— YOUR INSTRUCTIONS —
Only lines holding the word "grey" should be copied from the material.

— GIVEN MATERIAL —
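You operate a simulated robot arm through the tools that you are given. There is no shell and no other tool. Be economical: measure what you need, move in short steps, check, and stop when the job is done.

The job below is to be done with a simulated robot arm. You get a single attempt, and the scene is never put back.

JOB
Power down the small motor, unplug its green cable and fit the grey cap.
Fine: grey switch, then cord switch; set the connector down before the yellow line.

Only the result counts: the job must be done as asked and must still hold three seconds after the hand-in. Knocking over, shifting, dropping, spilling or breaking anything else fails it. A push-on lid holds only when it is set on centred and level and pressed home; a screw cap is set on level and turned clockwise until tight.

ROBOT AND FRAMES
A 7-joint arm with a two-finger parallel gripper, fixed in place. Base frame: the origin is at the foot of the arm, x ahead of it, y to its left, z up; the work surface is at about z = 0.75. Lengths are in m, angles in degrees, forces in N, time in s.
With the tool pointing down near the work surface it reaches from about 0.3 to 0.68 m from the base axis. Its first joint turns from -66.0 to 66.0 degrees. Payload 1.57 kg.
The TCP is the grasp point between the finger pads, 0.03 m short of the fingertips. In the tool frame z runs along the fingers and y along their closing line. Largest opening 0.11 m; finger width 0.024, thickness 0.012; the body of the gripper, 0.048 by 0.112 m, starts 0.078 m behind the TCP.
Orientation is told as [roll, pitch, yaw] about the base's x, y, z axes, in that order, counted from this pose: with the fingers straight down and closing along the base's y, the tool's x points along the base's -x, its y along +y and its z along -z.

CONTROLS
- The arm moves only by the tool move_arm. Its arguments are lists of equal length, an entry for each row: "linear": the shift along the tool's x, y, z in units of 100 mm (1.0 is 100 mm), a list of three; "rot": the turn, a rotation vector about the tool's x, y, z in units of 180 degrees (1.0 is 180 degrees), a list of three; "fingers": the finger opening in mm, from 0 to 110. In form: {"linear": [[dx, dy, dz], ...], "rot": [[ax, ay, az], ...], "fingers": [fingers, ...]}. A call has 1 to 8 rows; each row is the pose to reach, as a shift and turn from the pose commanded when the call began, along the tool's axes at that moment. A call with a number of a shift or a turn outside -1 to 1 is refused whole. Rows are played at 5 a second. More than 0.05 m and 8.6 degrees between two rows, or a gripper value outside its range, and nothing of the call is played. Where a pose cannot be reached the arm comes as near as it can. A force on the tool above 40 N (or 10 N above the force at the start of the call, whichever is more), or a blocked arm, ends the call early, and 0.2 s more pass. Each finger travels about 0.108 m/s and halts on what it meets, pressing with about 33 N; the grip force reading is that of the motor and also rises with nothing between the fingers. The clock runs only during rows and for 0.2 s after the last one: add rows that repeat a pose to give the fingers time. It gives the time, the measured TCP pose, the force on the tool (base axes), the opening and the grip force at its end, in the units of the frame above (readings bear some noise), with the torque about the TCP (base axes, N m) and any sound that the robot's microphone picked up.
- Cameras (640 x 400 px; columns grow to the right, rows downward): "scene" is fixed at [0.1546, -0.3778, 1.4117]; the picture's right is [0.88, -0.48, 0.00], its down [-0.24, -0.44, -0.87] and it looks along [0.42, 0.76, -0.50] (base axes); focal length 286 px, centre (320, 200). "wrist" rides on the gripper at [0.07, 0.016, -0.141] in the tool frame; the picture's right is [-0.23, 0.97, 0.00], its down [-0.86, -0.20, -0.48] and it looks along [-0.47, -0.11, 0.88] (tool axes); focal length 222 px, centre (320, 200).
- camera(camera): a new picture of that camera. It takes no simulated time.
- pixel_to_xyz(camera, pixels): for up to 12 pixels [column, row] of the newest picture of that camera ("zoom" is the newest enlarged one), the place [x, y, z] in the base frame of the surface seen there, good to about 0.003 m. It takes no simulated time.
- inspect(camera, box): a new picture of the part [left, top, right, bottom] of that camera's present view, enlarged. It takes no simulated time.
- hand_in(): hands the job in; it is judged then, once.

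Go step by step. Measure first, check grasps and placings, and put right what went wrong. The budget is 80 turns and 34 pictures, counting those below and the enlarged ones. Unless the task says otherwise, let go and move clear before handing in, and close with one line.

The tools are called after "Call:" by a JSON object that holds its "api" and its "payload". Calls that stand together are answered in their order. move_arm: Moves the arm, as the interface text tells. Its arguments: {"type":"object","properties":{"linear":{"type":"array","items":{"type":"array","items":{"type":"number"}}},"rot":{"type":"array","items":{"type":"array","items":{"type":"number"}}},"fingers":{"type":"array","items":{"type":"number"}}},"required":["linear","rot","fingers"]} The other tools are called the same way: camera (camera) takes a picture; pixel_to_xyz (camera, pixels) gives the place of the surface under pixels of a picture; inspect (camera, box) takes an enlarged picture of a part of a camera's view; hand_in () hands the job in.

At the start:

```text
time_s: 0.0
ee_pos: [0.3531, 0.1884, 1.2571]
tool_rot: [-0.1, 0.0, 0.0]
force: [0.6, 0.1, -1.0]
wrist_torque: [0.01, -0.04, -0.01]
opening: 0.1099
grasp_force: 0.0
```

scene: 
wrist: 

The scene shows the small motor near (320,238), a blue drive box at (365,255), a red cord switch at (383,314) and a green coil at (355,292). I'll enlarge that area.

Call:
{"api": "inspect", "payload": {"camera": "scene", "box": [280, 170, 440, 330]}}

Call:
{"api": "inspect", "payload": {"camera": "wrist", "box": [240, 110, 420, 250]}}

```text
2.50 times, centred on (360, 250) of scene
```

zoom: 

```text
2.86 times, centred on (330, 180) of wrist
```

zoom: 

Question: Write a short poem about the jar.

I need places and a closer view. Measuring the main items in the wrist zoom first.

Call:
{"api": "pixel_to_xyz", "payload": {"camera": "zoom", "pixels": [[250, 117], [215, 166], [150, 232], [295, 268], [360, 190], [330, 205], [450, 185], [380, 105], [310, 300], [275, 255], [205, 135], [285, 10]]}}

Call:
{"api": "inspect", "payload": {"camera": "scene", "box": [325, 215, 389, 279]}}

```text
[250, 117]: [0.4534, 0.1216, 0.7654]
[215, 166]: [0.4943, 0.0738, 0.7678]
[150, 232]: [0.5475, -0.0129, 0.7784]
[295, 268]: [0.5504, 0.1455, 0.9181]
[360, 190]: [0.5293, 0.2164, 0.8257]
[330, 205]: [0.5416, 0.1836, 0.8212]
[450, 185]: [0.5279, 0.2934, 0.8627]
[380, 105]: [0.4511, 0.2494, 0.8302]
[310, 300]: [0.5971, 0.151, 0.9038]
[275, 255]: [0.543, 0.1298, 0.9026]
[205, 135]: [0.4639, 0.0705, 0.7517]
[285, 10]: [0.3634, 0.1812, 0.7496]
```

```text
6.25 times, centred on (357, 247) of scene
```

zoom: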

— SOLUTION TO THIS EXERCISE —
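Power down the small motor, unplug its green cable and fit the grey cap.
Fine: grey switch, then cord switch; set the connector down before the yellow line.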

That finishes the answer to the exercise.